More recently, as Ontario looked poised to increase its minimum wage to $15 per hour, La Flèche told a conference call in 2017 that the increase would cost about 8 percent of the company’s $586 million in net earnings. Rather than accept a lower profit margin, La Flèche promised: “As a team we will strive to mitigate this impact as much as we possibly can through productivity and cost reduction initiatives, but the size and pace of these increases pose a significant challenge.” Notably, he refused to rule out additional layoffs when asked.
Between Low Wages and Rising Prices
While Metro has done all it can to minimize what it pays to its workers, it has absorbed ever-increasing profits as part of Canada’s grocery oligopoly. Last year, as more and more Canadians were made hungry by rising food prices, La Flèche told the company’s shareholders that they can expect to profit handsomely off of these same price hikes: “Whenever there’s a spike in inflation like this, promotional penetration increases. We’ve seen that before. And we see strong sales whenever we feature a key item that has experienced inflation.”

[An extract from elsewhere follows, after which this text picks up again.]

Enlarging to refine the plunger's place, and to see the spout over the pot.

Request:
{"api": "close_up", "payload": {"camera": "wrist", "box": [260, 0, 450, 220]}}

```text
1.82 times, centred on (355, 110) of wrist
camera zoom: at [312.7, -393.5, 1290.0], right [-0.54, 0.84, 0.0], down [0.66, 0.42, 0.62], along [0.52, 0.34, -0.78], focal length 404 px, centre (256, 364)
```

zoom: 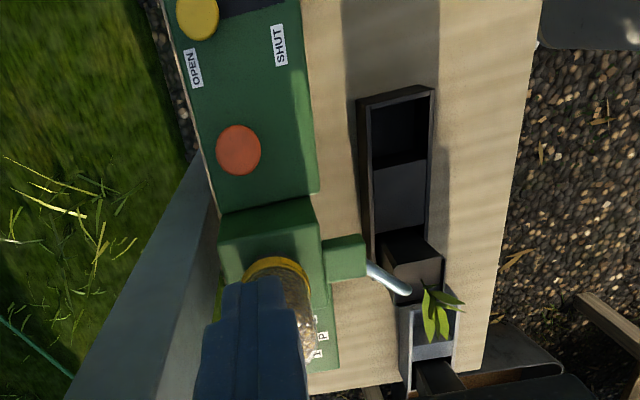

Metro isn’t alone here. Five retailers — Loblaw, Sobeys, Metro, Costco, and Walmart — control 75 percent of Canada’s food retail market. And they exert their market power to gouge ordinary workers at the point of sale. All of these firms, in turn, also do what they can to cut their own workers’ wages. Both measures leave workers poorer.
According to a report submitted to the federal Competition Bureau by economist Jim Stanford:
The big retail grocery chains — Loblaws, Empire and Metro — have gotten much of the attention for food price inflation. This attention is absolutely deserved, as all three have had higher profit margins during the pandemic. . . . At practically every step along food supply chains, there are corporations seeking the greatest possible profit.
Across industries, the report notes, a monopolization tendency is obvious. And that helps to explain why Canada’s top two hundred thirty firms, across sectors, saw a 40 percent gain in net income of $175 billion last year. Meanwhile the total wages and salaries paid to employees across Canada grew by less than 19 percent.
Firms like these, the bureau previously warned, use their “naked restraints” on competition to impose “restrictions on wages or job mobility.” Precarious work, for them, is just as key to their profit as price gouging.
“Our grocery workers, like all Canadians, know full well the steep price increases on essential food items and the corresponding record profits reported by the biggest supermarket chains,” notes Payne. “CEOs are laughing all the way to the bank while workers and their families continue to struggle.”
The fight at Metro will, if launched, wrest some power away from profiteers like La Flèche and put it in the hands of the workers who feed the country and those who depend on them.